### Written instruction
Across all the lines below, how many contain the string "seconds"? Please reply with the number only.

--- Start ---

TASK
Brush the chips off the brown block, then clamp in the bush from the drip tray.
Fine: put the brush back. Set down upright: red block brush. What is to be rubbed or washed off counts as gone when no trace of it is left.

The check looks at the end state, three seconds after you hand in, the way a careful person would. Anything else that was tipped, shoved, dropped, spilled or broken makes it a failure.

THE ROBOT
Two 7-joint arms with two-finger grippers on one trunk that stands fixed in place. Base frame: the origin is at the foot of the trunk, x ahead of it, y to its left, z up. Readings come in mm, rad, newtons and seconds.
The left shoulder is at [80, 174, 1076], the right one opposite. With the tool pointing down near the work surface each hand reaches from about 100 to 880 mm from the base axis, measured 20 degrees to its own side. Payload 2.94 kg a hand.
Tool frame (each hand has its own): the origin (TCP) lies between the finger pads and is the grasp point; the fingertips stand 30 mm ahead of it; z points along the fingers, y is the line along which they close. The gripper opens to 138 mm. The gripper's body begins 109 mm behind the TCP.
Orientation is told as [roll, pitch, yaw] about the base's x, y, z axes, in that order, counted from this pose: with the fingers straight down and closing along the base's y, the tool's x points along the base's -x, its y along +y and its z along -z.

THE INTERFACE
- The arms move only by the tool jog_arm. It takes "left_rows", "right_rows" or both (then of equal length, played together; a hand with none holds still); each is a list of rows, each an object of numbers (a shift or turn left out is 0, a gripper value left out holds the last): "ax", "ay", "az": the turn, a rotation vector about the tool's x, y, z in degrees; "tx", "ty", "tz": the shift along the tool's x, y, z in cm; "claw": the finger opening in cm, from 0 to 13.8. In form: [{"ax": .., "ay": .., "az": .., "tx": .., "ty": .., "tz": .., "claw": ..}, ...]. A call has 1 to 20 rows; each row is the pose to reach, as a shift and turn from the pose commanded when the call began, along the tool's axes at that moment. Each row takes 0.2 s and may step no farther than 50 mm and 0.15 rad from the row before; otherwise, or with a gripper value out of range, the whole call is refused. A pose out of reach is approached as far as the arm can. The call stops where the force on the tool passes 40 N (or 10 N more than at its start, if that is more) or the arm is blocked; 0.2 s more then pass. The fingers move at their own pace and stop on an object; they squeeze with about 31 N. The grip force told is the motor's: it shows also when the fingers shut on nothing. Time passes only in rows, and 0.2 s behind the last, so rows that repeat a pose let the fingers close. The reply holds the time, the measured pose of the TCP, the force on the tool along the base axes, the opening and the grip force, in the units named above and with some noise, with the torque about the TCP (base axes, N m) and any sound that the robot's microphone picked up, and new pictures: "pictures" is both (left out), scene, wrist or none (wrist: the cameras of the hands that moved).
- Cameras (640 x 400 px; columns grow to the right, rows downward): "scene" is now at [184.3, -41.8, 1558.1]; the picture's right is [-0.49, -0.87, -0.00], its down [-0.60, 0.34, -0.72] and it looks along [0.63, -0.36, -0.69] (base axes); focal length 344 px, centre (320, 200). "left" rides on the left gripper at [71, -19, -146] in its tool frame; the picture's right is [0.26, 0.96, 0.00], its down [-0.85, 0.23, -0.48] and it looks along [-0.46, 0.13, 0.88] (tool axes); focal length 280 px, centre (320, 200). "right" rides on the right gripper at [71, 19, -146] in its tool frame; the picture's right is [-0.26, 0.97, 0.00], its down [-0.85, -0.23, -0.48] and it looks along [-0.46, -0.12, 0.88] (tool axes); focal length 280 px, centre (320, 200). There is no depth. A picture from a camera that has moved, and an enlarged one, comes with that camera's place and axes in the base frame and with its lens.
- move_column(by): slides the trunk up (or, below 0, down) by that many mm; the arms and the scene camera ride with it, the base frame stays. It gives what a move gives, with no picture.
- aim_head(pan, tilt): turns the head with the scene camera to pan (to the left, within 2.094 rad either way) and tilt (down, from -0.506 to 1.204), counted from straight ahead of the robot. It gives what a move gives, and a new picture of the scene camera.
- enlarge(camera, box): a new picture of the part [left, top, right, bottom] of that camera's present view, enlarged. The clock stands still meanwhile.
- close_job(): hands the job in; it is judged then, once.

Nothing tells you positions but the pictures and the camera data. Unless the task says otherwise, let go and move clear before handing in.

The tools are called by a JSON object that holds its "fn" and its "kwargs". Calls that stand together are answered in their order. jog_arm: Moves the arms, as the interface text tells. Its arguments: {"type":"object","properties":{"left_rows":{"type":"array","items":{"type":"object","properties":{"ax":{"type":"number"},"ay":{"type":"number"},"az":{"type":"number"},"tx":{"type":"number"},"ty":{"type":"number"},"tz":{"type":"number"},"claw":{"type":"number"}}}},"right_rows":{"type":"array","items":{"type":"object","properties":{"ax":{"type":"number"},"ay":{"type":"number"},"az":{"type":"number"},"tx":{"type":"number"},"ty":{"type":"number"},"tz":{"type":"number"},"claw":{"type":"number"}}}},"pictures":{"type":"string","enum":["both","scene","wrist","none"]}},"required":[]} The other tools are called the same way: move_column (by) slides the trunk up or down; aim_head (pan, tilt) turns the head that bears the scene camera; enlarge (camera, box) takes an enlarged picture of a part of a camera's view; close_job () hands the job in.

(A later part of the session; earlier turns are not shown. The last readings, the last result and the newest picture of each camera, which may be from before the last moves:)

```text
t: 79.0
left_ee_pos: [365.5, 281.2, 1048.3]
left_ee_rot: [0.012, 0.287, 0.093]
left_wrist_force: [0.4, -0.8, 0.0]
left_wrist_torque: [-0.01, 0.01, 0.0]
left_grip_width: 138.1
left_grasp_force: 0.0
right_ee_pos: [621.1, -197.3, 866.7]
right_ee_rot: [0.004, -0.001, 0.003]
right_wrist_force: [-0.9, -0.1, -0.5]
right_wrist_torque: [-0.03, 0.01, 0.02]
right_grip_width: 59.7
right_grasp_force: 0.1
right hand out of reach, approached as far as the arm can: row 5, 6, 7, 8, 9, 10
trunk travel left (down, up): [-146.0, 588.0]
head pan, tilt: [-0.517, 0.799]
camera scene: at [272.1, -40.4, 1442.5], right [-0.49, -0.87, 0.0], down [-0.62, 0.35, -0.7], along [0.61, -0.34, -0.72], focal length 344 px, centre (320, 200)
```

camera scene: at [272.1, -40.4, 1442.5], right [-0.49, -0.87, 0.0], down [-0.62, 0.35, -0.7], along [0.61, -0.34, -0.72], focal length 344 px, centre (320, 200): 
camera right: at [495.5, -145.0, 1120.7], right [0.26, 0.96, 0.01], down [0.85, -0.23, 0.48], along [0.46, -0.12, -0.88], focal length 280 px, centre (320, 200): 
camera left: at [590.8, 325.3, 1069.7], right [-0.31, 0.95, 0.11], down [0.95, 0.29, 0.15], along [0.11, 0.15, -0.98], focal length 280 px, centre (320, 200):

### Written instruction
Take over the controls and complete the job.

--- End ---

### Output
2